Sie zog die Schwaden mit einem Rechen auseinander, damit das Gras besser trocknen konnte, und wendete das Heu alle zwei Stunden. Sie musste bis Sonntagabend fertig werden, hoffentlich kam kein Gewitter dazwischen! „Glücklich und geschafft“ beschrieb sie ihren Zustand, als sie das duftende Heu in Säcke verpackte.

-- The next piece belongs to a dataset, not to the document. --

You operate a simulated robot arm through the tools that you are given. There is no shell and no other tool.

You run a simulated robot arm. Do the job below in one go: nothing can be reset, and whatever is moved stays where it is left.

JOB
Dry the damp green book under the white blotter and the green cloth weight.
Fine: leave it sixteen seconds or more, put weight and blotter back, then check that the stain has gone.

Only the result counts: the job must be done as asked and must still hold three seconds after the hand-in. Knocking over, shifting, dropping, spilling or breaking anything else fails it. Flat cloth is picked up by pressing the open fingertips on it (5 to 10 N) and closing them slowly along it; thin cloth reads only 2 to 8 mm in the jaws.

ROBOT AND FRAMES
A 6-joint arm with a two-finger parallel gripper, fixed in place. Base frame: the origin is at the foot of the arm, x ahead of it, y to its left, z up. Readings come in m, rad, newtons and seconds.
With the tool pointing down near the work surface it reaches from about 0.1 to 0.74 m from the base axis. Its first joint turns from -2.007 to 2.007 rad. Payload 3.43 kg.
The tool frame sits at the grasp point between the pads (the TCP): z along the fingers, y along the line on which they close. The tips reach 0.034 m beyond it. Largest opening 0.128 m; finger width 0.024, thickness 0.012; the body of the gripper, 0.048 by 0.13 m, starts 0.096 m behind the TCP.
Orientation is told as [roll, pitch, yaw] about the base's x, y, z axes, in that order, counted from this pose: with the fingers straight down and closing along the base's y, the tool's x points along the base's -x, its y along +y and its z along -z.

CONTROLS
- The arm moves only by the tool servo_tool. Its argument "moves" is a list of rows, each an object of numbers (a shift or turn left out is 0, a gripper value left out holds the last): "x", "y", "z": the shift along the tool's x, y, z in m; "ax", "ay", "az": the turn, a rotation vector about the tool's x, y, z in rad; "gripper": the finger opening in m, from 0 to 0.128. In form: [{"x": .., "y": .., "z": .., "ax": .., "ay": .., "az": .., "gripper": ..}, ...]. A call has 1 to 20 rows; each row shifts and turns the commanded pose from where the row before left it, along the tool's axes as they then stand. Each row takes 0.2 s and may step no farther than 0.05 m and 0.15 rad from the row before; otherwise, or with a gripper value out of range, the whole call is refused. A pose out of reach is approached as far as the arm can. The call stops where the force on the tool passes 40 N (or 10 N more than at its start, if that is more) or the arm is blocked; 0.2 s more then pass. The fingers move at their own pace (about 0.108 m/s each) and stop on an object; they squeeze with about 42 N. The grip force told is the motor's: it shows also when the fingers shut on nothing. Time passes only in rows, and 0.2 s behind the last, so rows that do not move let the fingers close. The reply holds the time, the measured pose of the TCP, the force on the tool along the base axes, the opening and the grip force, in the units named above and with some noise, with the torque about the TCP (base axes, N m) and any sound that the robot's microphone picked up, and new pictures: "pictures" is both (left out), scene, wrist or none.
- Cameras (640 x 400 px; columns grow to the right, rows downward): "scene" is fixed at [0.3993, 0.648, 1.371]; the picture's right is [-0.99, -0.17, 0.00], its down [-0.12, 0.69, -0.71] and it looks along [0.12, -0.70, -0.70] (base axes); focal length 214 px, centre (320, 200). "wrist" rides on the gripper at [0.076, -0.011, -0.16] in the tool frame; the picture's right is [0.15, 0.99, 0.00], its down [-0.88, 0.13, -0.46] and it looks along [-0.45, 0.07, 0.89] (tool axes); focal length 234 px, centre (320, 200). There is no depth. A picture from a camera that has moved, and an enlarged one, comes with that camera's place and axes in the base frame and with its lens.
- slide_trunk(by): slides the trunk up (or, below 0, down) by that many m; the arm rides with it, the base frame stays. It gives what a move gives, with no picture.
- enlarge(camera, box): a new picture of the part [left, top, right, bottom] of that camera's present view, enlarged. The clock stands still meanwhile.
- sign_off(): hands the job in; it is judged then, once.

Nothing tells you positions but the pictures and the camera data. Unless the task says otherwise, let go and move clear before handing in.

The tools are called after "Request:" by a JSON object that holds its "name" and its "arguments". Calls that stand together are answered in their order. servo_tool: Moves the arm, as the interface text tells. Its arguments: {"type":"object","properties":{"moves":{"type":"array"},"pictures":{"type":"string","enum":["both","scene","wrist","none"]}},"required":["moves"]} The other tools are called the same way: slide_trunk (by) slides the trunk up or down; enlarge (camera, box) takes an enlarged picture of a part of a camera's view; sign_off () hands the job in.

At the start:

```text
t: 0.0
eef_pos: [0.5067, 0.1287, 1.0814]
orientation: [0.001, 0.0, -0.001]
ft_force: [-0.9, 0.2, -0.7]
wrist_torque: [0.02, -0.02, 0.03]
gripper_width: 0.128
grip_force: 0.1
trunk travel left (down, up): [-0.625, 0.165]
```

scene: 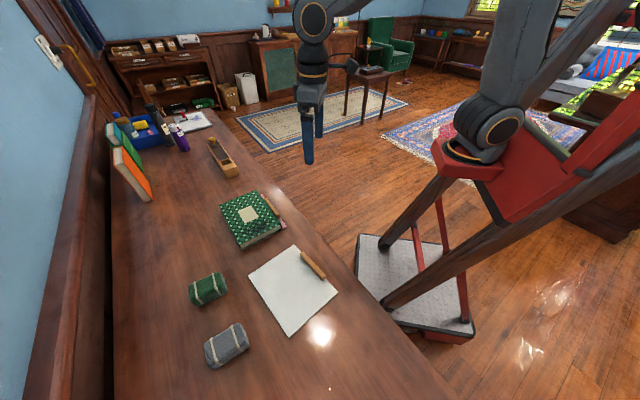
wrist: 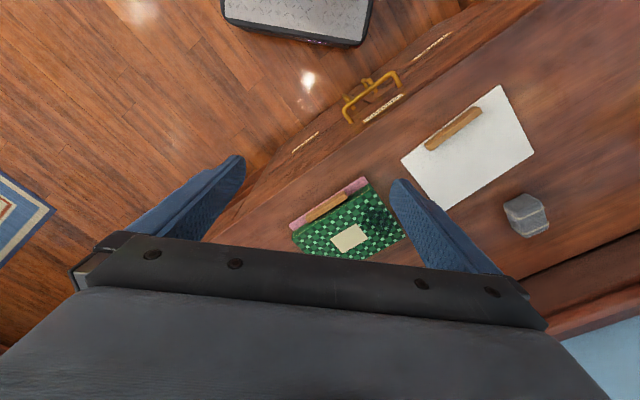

In der darauffolgenden Woche hatte sie vergeblich versucht, Abnehmer für das Heu zu finden, das im Flur ihrer Stadtwohnung stand. Die Geschäftsidee ihres Sohnes, das Zeug in kleine Tüten zu verpacken und an Kaninchen- und Meerschweinbesitzer zu verkaufen, kam nicht über die Ideenphase hinaus. So hatte sie die Säcke am nächsten Wochenende wieder mit ins Dorf gebracht und einer Familie geschenkt, die gerade mit dem Heueinfahren beschäftigt war. Sie schütteten die Säcke mit auf den Hänger, den sie beluden, und gaben ihr das Leergut dankend, aber auch mit einem leisen Grinsen zurück. Das Heu war in der Masse ihrer Ernte nicht ins Gewicht gefallen.
Doch bei der Rückkehr in ihren Garten war Maren vom Anblick ihres Refugiums entsetzt. Sie wollte ihrem Kind doch einen grünen Garten bieten! Eine Woche trockenes Wetter hatte genügt, um die Wiese gelbbraun werden zu lassen. Der Garten war eine Steppe. An vielen Stellen schaute die blanke Erde zwischen den knapp über dem Boden abgeschnittenen Grasbüscheln hervor. Das anhaltend trockene Wetter versprach keine Besserung; der Garten würde vermutlich den Rest des Sommers über so aussehen. Er war zudem zu einem Sturzacker geworden und eignete sich nicht mehr zum Ballspielen.
Marens Enttäuschung war buchstäblich mit Händen zu greifen. Der Glaube an das grüne Landidyll hatte Risse bekommen. Das Landmaschinentreffen mit Fleisch hatte nicht eben dazu beigetragen, die Risse zu schließen. Meine Sätze ließen sie auch keine große Hoffnung schöpfen. Ich sagte Sachen wie „So eine Wiese erholt sich erstaunlich schnell, wenn es regnet.“ oder „Eine Wiese ist eben kein intensiv nutzbarer Rasen, man muss sich entscheiden.“ Sie war kurz davor, die Maschinen des Vorgängers in Betrieb nehmen. Es dauert schon ein paar Jahre, bis man so einen Rasen in den Griff bekommt.